-- Begin DATA LINES --

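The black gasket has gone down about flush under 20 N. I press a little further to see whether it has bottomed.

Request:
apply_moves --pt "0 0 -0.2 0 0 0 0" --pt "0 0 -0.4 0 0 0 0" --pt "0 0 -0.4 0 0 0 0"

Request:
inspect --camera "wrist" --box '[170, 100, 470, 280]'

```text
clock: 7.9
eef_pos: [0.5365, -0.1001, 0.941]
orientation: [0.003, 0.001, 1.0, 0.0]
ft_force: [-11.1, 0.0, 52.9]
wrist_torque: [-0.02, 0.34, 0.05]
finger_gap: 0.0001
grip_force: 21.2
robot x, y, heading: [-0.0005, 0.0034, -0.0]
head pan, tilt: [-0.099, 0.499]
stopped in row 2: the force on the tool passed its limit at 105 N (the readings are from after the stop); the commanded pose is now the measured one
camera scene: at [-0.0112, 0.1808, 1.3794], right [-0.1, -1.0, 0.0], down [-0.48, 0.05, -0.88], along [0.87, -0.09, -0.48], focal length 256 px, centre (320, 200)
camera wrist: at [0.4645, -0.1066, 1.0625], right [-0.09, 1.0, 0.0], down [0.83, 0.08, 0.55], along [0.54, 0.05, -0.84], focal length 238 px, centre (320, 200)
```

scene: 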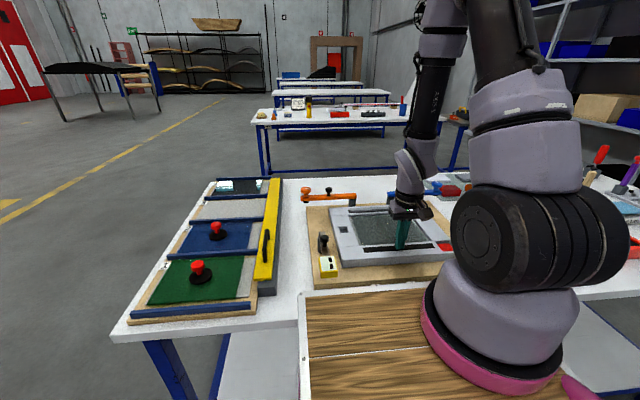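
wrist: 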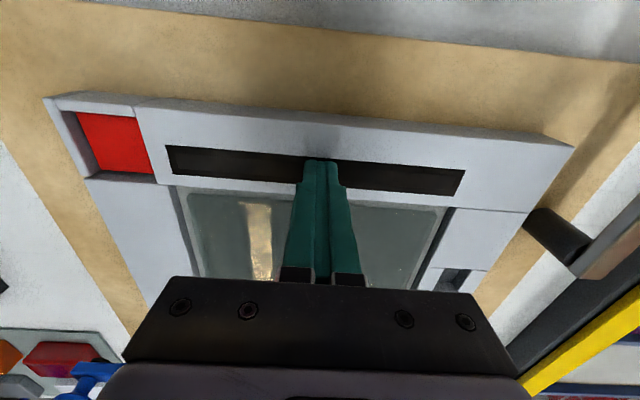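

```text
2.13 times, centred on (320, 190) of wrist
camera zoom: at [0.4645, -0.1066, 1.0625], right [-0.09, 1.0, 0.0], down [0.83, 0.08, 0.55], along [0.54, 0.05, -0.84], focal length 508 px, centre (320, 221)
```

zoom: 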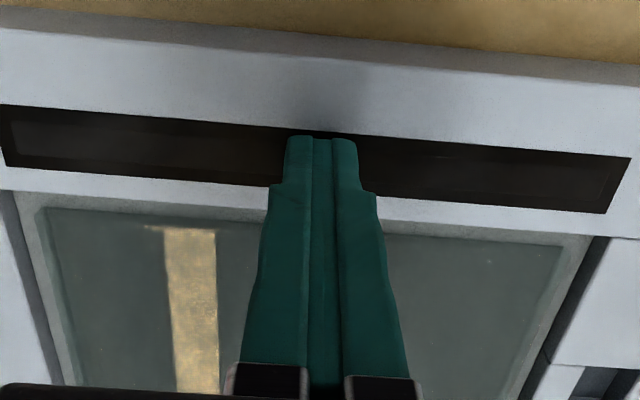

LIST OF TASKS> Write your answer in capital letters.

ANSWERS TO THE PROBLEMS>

-- End DATA LINES --
-- Begin GIVEN TEXT --

In this 2023 post, I discussed the impact of higher minimum wages on homelessness. Part of the story related to housing rents:
There are a couple of reasons to expect that higher minimum wages might increase homelessness. If minimum wages decrease employment (a result that is contested, but I believe it is likely given the galaxy of literature we have to date; again, see the links at the end of this post), then higher minimum wages may directly increase the risk of people becoming homeless. That's because when low-income people workers lose their jobs, they may no longer be able to afford to pay rent, and may lose their homes. Second, if minimum wages increase incomes for those that are not made unemployed, they may increase the demand for housing, pushing up rents. This may indirectly increase the risk of people becoming homeless, who can no longer afford the higher market rent.

-- End GIVEN TEXT --

LIST OF TASKS>
**1)** Pull out the sentences of the given text that run from "In this 2023" through "higher market rent." and give them unchanged.
**2)** Pick up the given text at the point where it stops and go on.

ANSWERS TO THE PROBLEMS>
**1)**
In this 2023 post, I discussed the impact of higher minimum wages on homelessness. Part of the story related to housing rents:
There are a couple of reasons to expect that higher minimum wages might increase homelessness. If minimum wages decrease employment (a result that is contested, but I believe it is likely given the galaxy of literature we have to date; again, see the links at the end of this post), then higher minimum wages may directly increase the risk of people becoming homeless. That's because when low-income people workers lose their jobs, they may no longer be able to afford to pay rent, and may lose their homes. Second, if minimum wages increase incomes for those that are not made unemployed, they may increase the demand for housing, pushing up rents. This may indirectly increase the risk of people becoming homeless, who can no longer afford the higher market rent.

**2)**
The research that I referred to in that post found that higher minimum wages increased homelessness, and that they also increased housing rents, consistent with the mechanism outlined above. However, we shouldn't believe just a single paper's research findings. This 2021 article by Atsushi Yamagishi (Princeton University), published in the journal Regional Science and Urban Economics (ungated earlier version here), provides some additional evidence, this time from Japan.
Japan provides an interesting case study for examining the effects of the minimum wage on housing, because:
Japan has forty-seven prefectures and each has a different minimum wage rate. There is no difference in the minimum wage rate within a prefecture...
And on top of that, each prefecture has little control over its local minimum wage. Yamagishi notes that:
...the minimum wage setting in Japan is highly centralized and unresponsive to trends in local housing markets due to institutional features. Japanese prefectural minimum wages are determined by the following process. First, the central government classifies prefectures into four categories, and it assigns the targeted amount of minimum wage increase to each category. The categorization is reviewed only once every five years and changes in the classification are rare.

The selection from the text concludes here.